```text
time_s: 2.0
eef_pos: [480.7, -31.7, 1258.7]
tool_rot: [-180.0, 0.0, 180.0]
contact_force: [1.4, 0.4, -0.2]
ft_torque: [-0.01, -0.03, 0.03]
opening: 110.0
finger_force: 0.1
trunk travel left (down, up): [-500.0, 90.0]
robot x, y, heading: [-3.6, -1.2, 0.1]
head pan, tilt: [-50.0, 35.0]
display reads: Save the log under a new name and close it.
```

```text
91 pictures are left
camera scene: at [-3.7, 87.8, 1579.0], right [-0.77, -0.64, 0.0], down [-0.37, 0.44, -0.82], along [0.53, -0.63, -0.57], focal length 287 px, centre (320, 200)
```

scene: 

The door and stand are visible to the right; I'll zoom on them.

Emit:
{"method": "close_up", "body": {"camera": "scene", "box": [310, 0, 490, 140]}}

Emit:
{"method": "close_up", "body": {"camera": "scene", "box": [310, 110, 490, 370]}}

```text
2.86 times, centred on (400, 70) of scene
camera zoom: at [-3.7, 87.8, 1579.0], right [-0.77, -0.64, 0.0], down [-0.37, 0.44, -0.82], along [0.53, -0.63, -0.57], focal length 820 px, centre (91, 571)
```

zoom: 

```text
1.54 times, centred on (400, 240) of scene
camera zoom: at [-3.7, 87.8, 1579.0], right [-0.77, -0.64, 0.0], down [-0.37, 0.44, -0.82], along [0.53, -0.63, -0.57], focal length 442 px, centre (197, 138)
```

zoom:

══════════

Text block:
Showing posts with label work in progress. Show all posts
Showing posts with label work in progress. Show all posts

Tuesday, July 09, 2013

30 Seconds of Painting

Playing with some new technology today (Timelapse app on iPhone) I decided to share a  video of a start. This is a large one - 24x24 - and what took me an hour has been reduced to 30 seconds. 
I like to work fast and get lots of information blocked in early in a painting and like to work all over the canvas. First, I make lines and points to note where things are to be, measuring and comparing objects and then begin to draw my "map" a little more clearly and then begin to mass in big shapes with color. When there are many darks, I begin with thin washes and leave a lot transparent, but in this case, I wanted the painting to have a higher key and went right into more opaque paint.

From here its all in the details. That will take another couple of hours or days. Some of this rough start may be left alone - it's background info. But there is still a lot to do in my focal areas. And I want I be sure I represent that hazy, humid glare of a hot day in New Orleans.




Tuesday, September 18, 2012

Work in Progress

Well here it is - a little glimpse of a work in progress. Isn't that white daunting? This is my first larger "vignette". I love the intimate, slice-of-life, subject matter and have wanted try working on a larger scale. I didn't do much to alter this blank sheet of linen (I'll stretch or mount it later). I first tried sketching in with my brush but then felt I needed more drawing so went in with charcoal. And made a mess.


Once I wiped off the false start, I used my more usual method of sketching a road map of sorts with the brush and then massing in. The goal is not to create an exact duplicate of a scene, so I forgave myself little errors in drawing and eliminated some clutter.


I made some "notes" on the darks and then used my favorite little trick of wiping out the lightest lights with a little OMS on a rag. Linen is great for this reason - you can wipe it back to a clean white surface again. And clean lights/whites are important to create beautiful highlights.


 Now I worked all the darker and middle tones -most of the painting.


A little more progress being made... but its not done yet. I've left her face and clothes undone and set the painting aside today to work on a new painting while I mull this one over for a few days. I'm not quite satisfied with the "tightness" either. (Everything is compartmentalized. ?) I might even have my model come back to sit for the final touches. This was painted from a study and photos of a model. My second go at a larger work began more easily - with lots of massing in and moving around the panel.


This is as yet unnamed, and is 22x28" on linen. My plan is to show it at the Russell Collection Fine Art Gallery "Femme" show opening in December in Austin. Its nice to have time to work on these larger pieces and live with them before sending them out.

══════════

Task directions:
I need one stretch of the text block verbatim, from "Once I wiped" to "create beautiful highlights.".

The answer:
Once I wiped off the false start, I used my more usual method of sketching a road map of sorts with the brush and then massing in. The goal is not to create an exact duplicate of a scene, so I forgave myself little errors in drawing and eliminated some clutter.


I made some "notes" on the darks and then used my favorite little trick of wiping out the lightest lights with a little OMS on a rag. Linen is great for this reason - you can wipe it back to a clean white surface again. And clean lights/whites are important to create beautiful highlights.